Statistics showed the oil import bill reached $7.602 billion in the July-Dec period, up by 39.73 per cent from $5.441 billion over the last year. This mainly reflects the spike in international oil prices.


Of these, the import of petroleum products reached $5.139 billion in the first six months, up by 52.11 per cent from $3.378 billion last year.


The surge in import of value-added petroleum products showed that Pakistani refineries were operating on low scale because of circular debt.


The import of crude oil was up by 19.45 per cent to $2.463 billion as against $2.062 billionthe same period last year. This increase was because of rising oil prices in international market. The depreciation of the rupee further added up the import value of oil during the period under review.


The food groups emerged second after oil in the import bill during the period under review to bridge the shortfall recorded in the local production of farm products as the floods destroyed the standing crops in Sindh province.

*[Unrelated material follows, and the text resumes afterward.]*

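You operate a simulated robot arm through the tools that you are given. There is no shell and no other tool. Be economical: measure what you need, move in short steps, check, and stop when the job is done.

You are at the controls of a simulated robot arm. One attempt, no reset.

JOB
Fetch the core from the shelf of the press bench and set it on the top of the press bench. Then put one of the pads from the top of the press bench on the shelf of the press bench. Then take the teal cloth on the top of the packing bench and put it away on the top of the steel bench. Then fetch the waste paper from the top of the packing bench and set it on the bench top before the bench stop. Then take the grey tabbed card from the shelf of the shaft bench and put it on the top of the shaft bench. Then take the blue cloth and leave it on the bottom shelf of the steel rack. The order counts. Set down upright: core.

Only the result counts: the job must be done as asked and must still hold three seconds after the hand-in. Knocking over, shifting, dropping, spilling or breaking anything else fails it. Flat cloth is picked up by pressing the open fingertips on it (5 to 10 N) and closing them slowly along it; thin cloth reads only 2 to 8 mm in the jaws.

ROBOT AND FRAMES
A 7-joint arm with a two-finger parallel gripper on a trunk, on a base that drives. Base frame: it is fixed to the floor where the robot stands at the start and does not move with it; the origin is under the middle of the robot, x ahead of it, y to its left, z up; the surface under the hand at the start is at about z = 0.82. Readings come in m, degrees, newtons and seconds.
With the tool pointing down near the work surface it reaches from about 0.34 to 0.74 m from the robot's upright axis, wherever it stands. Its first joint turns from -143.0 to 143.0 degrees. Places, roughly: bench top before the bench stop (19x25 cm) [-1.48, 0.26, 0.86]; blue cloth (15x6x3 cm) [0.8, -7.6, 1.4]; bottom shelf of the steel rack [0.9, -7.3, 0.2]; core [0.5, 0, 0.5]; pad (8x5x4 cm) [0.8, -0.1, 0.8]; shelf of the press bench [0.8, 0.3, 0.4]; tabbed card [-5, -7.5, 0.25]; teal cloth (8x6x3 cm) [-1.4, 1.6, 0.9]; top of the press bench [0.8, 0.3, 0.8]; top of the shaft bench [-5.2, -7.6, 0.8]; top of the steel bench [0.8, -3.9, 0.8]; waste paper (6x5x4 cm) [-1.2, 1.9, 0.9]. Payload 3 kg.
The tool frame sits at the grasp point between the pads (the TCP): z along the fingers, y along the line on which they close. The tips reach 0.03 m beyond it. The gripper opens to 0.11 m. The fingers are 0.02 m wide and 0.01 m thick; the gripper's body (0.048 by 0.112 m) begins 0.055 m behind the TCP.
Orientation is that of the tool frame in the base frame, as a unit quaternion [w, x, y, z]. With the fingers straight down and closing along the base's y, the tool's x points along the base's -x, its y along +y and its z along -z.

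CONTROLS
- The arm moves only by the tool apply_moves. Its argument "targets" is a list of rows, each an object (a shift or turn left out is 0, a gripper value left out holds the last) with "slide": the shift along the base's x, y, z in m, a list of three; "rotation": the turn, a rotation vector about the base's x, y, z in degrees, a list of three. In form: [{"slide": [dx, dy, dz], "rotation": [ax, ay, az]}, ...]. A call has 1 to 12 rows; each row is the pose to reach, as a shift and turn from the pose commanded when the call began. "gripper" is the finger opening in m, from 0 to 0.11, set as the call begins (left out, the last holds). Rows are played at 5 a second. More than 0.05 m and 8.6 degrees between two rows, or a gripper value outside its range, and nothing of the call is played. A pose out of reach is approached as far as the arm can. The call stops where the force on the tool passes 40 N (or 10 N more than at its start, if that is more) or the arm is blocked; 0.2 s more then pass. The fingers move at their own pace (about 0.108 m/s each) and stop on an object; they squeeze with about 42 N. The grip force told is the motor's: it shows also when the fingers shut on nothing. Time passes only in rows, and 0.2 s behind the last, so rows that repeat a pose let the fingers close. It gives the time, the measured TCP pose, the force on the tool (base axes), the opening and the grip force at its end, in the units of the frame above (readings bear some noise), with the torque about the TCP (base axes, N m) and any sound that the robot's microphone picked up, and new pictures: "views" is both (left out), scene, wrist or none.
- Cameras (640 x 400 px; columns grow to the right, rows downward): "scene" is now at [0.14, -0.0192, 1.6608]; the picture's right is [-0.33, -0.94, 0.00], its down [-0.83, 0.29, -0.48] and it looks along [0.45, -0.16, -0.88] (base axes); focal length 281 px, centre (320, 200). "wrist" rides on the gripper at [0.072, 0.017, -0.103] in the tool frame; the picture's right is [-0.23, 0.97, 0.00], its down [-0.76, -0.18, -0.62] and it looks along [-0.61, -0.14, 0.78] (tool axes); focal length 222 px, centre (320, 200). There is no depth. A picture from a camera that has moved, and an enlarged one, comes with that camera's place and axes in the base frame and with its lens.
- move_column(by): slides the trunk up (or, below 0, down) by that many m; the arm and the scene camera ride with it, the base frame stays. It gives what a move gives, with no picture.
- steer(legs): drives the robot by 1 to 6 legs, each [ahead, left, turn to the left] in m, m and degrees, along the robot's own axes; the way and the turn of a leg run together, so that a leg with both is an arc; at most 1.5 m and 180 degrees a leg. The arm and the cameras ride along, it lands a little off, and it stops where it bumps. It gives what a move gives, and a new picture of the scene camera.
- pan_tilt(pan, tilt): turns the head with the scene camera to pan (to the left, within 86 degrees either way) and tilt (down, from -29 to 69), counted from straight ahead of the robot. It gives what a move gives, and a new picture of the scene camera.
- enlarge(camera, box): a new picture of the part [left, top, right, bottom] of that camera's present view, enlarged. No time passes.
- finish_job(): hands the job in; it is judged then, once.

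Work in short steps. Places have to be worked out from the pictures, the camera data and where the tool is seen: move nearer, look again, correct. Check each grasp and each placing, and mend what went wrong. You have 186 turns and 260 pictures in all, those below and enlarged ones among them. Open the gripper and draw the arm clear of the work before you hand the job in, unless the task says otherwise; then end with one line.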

However, the import of some items witnessed a negative growth during the period under review. The import bill of eatables reached $2.601 billion in the first half of this fiscal year against $2.707 billion in the same period last year, reflecting a slight decrease of 3.90 per cent.


Within food group import, the major contribution came from edible oil, spices, tea and pulses. The edible oil import witnessed a substantial increase during the period under review in quantity, value and per value terms.


Falling international prices, strong domestic demand and cut in import duty encouraged import of palm oil which recorded a growth of 35.95 per cent in the first six months this year.


However, import of soybean oil declined 0.62 per cent this year.


However, imports of milk products, wheat, sugar, pulses witnessed a decline during the July-December period over the last year.